It’s sometimes hard to harvest

Published 11:59 pm Tuesday, August 4, 2009

Borrowing the idea from the Scripture, a Pete Seeger song says there is a time for everything, a time for doing and for having, and a time for stopping and for letting go. When it comes to gardening, I get the doing and having part, tilling, planting, watering and then gathering. However, letting go when the growing process is at an end, tests me.

I have the hardest time pulling up plants when it is obvious they are at the stopping point. As long as there is a bit of green, a bloom left on a withered vine, I hang on for one more day.

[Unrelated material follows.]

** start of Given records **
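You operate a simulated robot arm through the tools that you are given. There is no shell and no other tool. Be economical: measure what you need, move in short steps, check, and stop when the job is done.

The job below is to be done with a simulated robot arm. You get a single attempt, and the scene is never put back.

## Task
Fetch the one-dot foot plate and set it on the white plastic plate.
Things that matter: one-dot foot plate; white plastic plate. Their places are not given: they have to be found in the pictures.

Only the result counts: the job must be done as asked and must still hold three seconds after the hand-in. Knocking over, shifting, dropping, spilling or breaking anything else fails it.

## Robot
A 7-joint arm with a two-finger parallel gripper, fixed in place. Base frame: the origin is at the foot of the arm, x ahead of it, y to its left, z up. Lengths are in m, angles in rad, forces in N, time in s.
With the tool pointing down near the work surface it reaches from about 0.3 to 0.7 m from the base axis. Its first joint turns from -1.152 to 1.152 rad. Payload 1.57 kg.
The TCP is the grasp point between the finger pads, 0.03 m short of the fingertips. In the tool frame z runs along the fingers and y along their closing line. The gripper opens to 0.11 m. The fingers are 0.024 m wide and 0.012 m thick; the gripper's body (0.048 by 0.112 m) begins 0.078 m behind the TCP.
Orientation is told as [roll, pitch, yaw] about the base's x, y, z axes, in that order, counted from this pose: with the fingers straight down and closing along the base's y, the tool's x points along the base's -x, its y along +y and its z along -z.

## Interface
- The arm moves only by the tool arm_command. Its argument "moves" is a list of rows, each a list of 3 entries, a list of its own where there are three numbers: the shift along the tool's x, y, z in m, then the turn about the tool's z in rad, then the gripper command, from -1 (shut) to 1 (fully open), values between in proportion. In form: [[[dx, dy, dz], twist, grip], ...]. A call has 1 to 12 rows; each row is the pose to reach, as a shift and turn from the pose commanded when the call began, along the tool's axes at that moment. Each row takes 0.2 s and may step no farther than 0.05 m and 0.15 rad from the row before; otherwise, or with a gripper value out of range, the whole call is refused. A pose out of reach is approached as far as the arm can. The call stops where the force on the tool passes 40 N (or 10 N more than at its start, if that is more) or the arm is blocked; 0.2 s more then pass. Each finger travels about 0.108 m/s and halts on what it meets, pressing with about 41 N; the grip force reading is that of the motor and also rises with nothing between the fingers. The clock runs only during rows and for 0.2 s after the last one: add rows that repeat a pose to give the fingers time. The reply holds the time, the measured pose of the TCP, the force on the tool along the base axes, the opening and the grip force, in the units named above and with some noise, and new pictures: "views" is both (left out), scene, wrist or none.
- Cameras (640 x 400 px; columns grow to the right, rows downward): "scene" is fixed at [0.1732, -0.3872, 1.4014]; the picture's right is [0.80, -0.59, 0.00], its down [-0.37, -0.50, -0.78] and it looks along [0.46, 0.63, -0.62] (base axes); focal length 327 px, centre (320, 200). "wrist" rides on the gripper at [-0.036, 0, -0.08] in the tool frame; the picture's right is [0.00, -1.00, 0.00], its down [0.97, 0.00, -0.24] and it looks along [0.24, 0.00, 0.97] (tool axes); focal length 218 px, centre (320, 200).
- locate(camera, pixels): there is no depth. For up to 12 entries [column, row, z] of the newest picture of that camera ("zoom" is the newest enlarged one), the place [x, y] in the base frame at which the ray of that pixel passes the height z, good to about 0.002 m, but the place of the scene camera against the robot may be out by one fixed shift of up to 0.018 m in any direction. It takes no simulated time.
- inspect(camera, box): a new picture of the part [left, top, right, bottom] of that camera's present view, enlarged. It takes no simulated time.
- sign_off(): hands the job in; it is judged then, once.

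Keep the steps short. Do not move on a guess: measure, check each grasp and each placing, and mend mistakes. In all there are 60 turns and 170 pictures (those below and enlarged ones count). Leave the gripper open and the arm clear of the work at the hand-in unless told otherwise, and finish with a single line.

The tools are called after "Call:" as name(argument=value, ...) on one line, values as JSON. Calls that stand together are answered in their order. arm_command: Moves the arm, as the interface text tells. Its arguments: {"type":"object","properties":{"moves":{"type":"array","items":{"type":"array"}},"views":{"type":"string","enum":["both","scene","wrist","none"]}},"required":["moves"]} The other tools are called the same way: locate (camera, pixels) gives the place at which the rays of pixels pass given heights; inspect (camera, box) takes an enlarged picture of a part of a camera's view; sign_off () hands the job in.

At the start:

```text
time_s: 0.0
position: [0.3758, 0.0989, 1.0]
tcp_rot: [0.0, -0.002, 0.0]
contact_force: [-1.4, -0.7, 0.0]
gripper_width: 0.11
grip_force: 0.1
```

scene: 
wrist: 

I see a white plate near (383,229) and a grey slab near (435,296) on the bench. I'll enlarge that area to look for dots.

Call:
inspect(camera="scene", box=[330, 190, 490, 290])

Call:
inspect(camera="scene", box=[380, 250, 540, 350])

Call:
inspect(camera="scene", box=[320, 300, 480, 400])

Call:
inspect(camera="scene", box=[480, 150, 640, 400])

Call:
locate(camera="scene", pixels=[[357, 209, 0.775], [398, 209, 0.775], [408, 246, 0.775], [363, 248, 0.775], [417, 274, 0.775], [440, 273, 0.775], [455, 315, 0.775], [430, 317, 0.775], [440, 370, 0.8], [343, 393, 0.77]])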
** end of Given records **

That’s well and good unless you want a fall garden in the same spot where the worn out plants from spring are struggling to stay alive. This past weekend I knew, to paraphrase Seeger, there is a time to plant, and a time to say farewell to the squash and string beans.

Still I hesitated, procrastinated, drug my feet and came up with a dozen things to do instead of what needed doing. My husband, who has a better grasp of a time for all things, encouraged me to take action.

“Didn’t you want to pull up those plants so you can replant?” he asked me Saturday morning. “I have a few things to do and then I’ll help you or I’ll do it for you.”

For a second, I panicked at the thought of roots jerked out of the earth and tossed on the trash heap. There were one or two baby squash and maybe a handful of shriveled beans on the tired plants.

“I want to check it out before we pull things up,” I said. “There might be a few beans left to pick and a squash plant that is OK.”

My husband shook his head and walked off. An hour later he was back.

“Let’s get those plants out,” he said.

“It’s gotten kind of late,” I said. “It’s hot; we could do it earlier tomorrow.”

“I’m going to the garden and waiting for you,” he said. “I won’t do anything until you get there.”

“Let me get my shoes,” I said.

I took my time putting on socks and tying shoes, but finally headed for the garden.

My husband gave me a few minutes to walk among the plants. I pulled the baby squash that hadn’t turned to mush and searched for the last offspring of the beans.

“Well, I guess that is it,” I said. “Looks like grasshoppers are eating the leaves off everything anyway.”

Not giving me time to change my mind, my husband pulled up squash plants and I tackled the string beans. In about five minutes, we finished.

“The garden did well this year, didn’t it?” I said to my husband as he raked up squash leaves. “I don’t think it ever made stuff this long into the summer.”

He nodded, picked up the bag of garden debris and walked out the gate.

“Now why was that so hard?” I asked a green dragonfly perched on top of a still-producing-pods okra plant. “It was time to let go and to make room for something new.”

The insect buzzed, flapped its transparent wings and flew out behind my husband.

If dragonflies can talk, this one was asking, “What is up with that woman.”

As I surveyed the bare rows, I whispered a thank you to my departed plants. Then I started planning my fall garden singing softly, “To everything, (turn, turn, turn), there is a season (turn, turn, turn) and a time for every purpose under heaven.”